Le bon sens est souvent trompeur. Mais ici il devrait inciter les esprits les moins curieux à se poser la question : pourquoi limiter la hausse des prix à 2 % ? pourquoi pas 1 % ? 0 % ? 3 % ? D’où nous vient donc ce fétiche, encore plus mystérieux – et certainement moins palpable – que celui que Keynes croyait voir dans l’étalon-or ? L’origine, il faut la chercher, nous dit Brown, en Nouvelle-Zélande dont la banque centrale à la fin des années 1980 a été la première à renoncer pour de bon au contrôle quantitatif de la masse monétaire – pour la simple et bonne raison qu’il était impraticable. Comme par hasard, la Nouvelle-Zélande est la patrie de l’inventeur des courbes de Phillips (1958) ; cette calamiteuse trituration de statistiques, mettant en relation inverse taux de chômage et hausse des prix, a fait croire à des générations d’économistes, et de politiciens trop heureux de les suivre sur ce chemin irénique, que l’on pouvait lutter contre le chômage par l’inflation.

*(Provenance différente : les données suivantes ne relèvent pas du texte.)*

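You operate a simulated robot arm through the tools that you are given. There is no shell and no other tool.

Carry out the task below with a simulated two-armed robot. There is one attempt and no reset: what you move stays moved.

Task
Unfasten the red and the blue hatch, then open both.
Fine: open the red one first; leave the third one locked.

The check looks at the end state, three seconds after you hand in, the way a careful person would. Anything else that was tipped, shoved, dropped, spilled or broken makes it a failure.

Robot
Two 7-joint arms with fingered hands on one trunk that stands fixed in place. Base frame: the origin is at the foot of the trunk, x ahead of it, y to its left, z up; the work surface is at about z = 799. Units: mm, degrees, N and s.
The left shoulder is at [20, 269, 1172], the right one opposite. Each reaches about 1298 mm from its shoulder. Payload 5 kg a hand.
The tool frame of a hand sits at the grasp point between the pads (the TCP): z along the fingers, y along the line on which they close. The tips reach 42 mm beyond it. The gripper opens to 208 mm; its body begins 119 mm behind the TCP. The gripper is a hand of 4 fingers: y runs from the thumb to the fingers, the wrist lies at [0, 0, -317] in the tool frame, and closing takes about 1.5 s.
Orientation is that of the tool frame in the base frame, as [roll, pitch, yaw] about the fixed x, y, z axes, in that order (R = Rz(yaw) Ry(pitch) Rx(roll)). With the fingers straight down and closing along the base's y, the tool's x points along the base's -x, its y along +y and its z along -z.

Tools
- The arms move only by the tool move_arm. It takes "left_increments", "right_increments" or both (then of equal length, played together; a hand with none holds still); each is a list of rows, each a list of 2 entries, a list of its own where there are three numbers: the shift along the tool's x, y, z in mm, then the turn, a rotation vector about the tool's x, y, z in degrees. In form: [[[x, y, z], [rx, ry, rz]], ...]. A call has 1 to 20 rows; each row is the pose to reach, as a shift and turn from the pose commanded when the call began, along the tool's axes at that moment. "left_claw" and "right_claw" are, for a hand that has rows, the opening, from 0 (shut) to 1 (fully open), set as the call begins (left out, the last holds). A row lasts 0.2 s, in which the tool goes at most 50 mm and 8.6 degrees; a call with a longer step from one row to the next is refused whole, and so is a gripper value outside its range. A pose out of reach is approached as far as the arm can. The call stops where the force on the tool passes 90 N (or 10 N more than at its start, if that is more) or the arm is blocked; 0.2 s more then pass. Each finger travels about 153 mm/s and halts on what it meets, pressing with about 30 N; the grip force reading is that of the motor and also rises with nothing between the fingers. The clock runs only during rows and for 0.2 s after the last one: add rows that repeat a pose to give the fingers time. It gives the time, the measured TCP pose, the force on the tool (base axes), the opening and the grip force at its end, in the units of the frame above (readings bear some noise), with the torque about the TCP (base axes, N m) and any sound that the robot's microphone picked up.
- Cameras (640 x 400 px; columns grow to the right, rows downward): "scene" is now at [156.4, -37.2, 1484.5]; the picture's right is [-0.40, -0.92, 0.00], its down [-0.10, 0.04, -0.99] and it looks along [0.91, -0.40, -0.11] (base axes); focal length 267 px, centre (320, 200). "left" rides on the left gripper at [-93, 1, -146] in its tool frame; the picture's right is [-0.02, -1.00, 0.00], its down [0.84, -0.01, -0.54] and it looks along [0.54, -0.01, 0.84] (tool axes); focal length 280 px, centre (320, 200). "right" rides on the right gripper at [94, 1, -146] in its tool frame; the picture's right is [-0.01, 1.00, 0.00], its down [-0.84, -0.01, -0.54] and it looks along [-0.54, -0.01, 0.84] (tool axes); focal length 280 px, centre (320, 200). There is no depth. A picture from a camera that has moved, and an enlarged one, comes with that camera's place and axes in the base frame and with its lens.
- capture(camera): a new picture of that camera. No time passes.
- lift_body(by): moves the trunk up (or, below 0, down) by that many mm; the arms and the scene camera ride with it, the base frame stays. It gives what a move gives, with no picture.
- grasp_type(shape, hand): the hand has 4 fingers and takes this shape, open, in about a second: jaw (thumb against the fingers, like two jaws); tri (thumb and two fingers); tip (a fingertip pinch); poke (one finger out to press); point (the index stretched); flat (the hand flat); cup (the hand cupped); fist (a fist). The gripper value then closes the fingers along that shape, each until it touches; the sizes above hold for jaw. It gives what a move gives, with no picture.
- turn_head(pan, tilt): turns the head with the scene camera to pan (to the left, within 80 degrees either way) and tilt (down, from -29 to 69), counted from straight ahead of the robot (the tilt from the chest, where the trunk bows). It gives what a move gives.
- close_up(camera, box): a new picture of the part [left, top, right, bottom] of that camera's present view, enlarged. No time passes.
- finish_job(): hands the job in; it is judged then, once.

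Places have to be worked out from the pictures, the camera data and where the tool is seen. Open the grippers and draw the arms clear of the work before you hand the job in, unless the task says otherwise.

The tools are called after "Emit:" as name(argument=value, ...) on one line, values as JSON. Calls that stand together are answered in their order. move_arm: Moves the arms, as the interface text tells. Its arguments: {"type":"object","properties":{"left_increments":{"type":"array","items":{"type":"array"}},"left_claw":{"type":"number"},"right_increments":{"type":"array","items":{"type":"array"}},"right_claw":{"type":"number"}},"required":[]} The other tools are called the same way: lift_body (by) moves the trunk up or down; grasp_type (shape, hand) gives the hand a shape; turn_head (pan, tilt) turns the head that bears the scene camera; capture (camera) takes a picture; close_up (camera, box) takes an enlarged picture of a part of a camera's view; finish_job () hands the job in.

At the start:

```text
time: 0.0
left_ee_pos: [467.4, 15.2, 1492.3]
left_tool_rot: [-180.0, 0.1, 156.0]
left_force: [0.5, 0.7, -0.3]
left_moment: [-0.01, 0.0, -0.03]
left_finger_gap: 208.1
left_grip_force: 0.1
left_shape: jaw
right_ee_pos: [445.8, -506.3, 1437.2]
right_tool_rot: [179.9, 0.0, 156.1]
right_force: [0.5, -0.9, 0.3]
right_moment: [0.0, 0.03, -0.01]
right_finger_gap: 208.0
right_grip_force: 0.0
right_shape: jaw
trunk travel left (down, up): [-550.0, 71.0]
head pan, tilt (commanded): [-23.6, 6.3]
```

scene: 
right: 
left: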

Brown, en fidèle disciple de l’école autrichienne, rend compte magnifiquement de la manière étonnante dont le nouveau standard de l’inflation à 2 % s’est répandu en un quart de siècle sur la surface de la terre, y compris dans les pays les plus rétifs aux facilités de la planche à billets. Ainsi consacre-t-il un chapitre entier à ce qu’il nomme à juste titre l’abdication monétaire de l’Allemagne au moment de la création de l’euro ; chapitre qui est non seulement un régal de précision historique, mais répond aussi de manière cinglante aux démagogues de gauche ou de droite qui osent nous parler d’une férule germanique se servant de la Banque Centrale Européenne pour asservir l’Europe. Dans le duel Merkel-Draghi qu’il met en scène magistralement, c’est l’habile banquier italien qui l’emporte sur la chancelière allemande, laquelle se montre finalement incapable de lui résister. Un autre chapitre est fort utilement consacré à l’un des aboutissements du nouveau standard qui a défrayé la chronique : les taux d’intérêt négatif, une absurdité qu’il faut toute l’impudence des banquiers centraux pour nous faire avaler comme une potion magique.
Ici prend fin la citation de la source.